Başbakan Yardımcısı Veysi Kaynak, "Bizim anayasa değişikliğinde temel argümanımız, siyasi istikrarsızlıkların önüne geçecek sürekli istikrar, vesayet organlarının tamamen ortadan kaldırıldığı, millet iradesine dayalı bir yönetim ve hızlı icraat yapmaya uygun bir yürütme organı. Aynı zamanda bizzat milletin doğrudan seçtiği ve onlar vasıtasıyla yasama çalışması yapılan bir Meclis ve o Meclisin denetlediği bir yürütme organı." dedi.
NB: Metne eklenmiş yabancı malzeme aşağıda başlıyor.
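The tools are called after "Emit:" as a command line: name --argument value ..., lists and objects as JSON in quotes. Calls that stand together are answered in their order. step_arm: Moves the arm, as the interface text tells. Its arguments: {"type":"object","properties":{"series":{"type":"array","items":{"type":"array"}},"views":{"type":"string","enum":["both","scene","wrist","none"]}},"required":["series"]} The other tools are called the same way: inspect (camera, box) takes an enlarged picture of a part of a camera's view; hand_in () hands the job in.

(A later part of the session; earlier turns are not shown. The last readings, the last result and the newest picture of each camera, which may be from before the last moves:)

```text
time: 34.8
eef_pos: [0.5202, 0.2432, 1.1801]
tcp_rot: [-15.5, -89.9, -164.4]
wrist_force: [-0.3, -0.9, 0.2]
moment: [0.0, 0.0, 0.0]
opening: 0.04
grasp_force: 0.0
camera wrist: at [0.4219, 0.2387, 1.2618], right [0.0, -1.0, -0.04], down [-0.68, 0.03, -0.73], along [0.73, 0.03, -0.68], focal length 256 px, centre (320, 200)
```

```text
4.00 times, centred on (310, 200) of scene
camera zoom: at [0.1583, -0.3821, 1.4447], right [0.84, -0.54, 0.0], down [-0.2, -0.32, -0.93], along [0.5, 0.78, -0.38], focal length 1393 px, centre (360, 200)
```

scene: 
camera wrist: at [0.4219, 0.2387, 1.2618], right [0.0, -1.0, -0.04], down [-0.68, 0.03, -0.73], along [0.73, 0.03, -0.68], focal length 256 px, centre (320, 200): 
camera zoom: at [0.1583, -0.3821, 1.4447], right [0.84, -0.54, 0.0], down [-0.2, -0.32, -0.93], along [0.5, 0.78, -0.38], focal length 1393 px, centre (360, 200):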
Kaynak, Anadolu Ajansı (AA) Editör Masası'nda gündeme ilişkin soruları yanıtladı.
AA'nın Kurtuluş Savaşı'ndan bu yana çok önemli görevler yaptığını, son yıllarda takip edilen ve referans alınan bir ajans haline geldiğini belirten Kaynak, çalışmalarda emeği geçenlere teşekkür etti.
"Anayasa değişikliği için referandum tarihinin önümüzdeki hafta belirlenmesi bekleniyor. Referandum için AK Parti nasıl bir kampanya stratejisiyle halkın karşısında olacak? Sizce seçmenler bu değişikliğe neden 'evet' demeli?" sorusu üzerine Kaynak, anayasa değişikliği kanunu için Meclis'te uzun bir mesai yapıldığını anımsattı. Kaynak, bu süre zarfında, muhalefet partisine mensup milletvekillerince yapılan tartışmaların slogandan öteye geçmediğini gördüklerini söyledi.
Anayasa değişikliğine ilişkin kanunun redaksiyon ve yazım çalışmalarının tamamlanmak üzere olduğunu bildiren Kaynak, "Referandum, kanunun Cumhurbaşkanı'nca onayının ardından Resmi Gazete'de yayımlanmasını takip eden 60'ıncı günden sonraki ilk pazar yapılacak. Muhtemelen 9 ya da 16 Nisan olabilir. Her iki tarihte de ilgililer ve siyasi partiler için yeterli kampanya süreci var. Bugünden itibaren 70-75 gün var demektir. Zaten siyasi partiler, değişikliğin Anayasa Komisyonunda görüşülmesi ve TBMM Genel Kuruluna gelmesinin ardından argümanlarını söylemeye başladılar." diye konuştu.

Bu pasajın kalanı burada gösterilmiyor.